Hence it is appropriate that Meller’s gallery is in Oxford, the great city of education. This is even more so because, as Meller explained in his welcoming speech, Oxford has strong ties with the Pre-Raphaelites. Two of its key members William Morris and Edward Burne-Jones met as students at Exeter College and Dante Gabriel-Rossetti got married in St Michael at the Northgate Church. Many of the colleges house works of pre-Raphaelite art. These include the stained glass windows in Christ Church and Harris Manchester and perhaps most famously Holman-Hunt’s The Light of the World in Keble College Chapel. The Ashmolean also has an internationally recognised collection and the Union is home to the celebrated Rossetti murals. In some ways, it is fantastic that there is another platform in Oxford for us, as students, to learn about the cultural history of the city. It is helping the art to live out its didactic function.

I am troubled, however, as to whether the gallery can really be said to be championing art in the way the movement intended. We must interrogate whether a space which commercialises and commoditizes art as object-for-consumption is loyal to a movement that was deeply socialist and, at its heart, egalitarian. The Pre-Raphaelite artists helped to set up the first state museum, the Victoria and Albert (you can still eat in the William Morris designed dining room today). But a gallery whose existence is founded upon the sale of art undermines that socialist agenda.

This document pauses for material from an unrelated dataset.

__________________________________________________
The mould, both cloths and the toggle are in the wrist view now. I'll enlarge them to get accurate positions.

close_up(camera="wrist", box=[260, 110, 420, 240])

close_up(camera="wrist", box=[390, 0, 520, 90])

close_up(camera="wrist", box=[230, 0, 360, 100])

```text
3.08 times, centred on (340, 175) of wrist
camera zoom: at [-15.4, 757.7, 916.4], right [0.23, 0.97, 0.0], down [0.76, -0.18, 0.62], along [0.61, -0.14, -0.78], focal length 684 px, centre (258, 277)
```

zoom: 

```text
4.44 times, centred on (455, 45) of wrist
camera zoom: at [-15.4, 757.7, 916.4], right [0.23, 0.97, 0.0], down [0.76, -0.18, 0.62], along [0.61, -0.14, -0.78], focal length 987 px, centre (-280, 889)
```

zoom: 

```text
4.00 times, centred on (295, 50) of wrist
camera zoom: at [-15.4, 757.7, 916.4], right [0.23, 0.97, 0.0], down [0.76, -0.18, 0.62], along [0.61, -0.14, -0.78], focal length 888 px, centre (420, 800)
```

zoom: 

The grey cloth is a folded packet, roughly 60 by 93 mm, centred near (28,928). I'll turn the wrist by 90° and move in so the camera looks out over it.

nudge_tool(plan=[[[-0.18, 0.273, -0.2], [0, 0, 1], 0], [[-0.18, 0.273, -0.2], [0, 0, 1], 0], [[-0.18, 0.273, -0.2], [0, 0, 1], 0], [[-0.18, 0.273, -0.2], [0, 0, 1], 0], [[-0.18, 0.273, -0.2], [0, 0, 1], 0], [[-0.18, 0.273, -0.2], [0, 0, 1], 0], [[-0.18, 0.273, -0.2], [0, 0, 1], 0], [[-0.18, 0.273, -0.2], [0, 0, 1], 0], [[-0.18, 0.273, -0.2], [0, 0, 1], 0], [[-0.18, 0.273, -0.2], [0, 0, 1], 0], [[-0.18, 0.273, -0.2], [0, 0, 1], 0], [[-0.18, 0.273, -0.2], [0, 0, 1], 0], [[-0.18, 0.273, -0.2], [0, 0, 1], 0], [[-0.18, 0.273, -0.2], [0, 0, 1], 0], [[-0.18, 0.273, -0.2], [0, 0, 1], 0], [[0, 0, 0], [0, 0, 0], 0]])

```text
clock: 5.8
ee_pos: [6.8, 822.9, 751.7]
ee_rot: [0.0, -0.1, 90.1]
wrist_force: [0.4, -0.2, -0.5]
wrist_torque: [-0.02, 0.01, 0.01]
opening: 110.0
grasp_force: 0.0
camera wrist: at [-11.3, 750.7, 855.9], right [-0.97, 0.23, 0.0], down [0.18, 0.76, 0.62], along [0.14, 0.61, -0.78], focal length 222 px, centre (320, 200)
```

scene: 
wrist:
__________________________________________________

I speak to Meller about this, and he tells me that the gallery makes at least one sale every day it is open. The cost of the art works range from £300 – £250,000 and the average price of the pieces on sale at the opening was £11,000. He details at some length the success the art world is having at the moment; but by this he meant financial success, mentioning the Giacometti which recently sold for $50 million and Munch’s The Scream which went for $120 million. Of course, we could now add the latest record breakers, the $142 million Francis Bacon triptych and the $105 million Andy Warhol to that list.

Meller explains that the reason for this boom lay in the decreased size of the market. As works are sold, originals become a rarer commodity which in turn pushes the prices up. Meller is clearly thrilled by this. He asserts that the purpose of his gallery was to help us get into that market and have a part in the success. We, too, could “take things home with us”.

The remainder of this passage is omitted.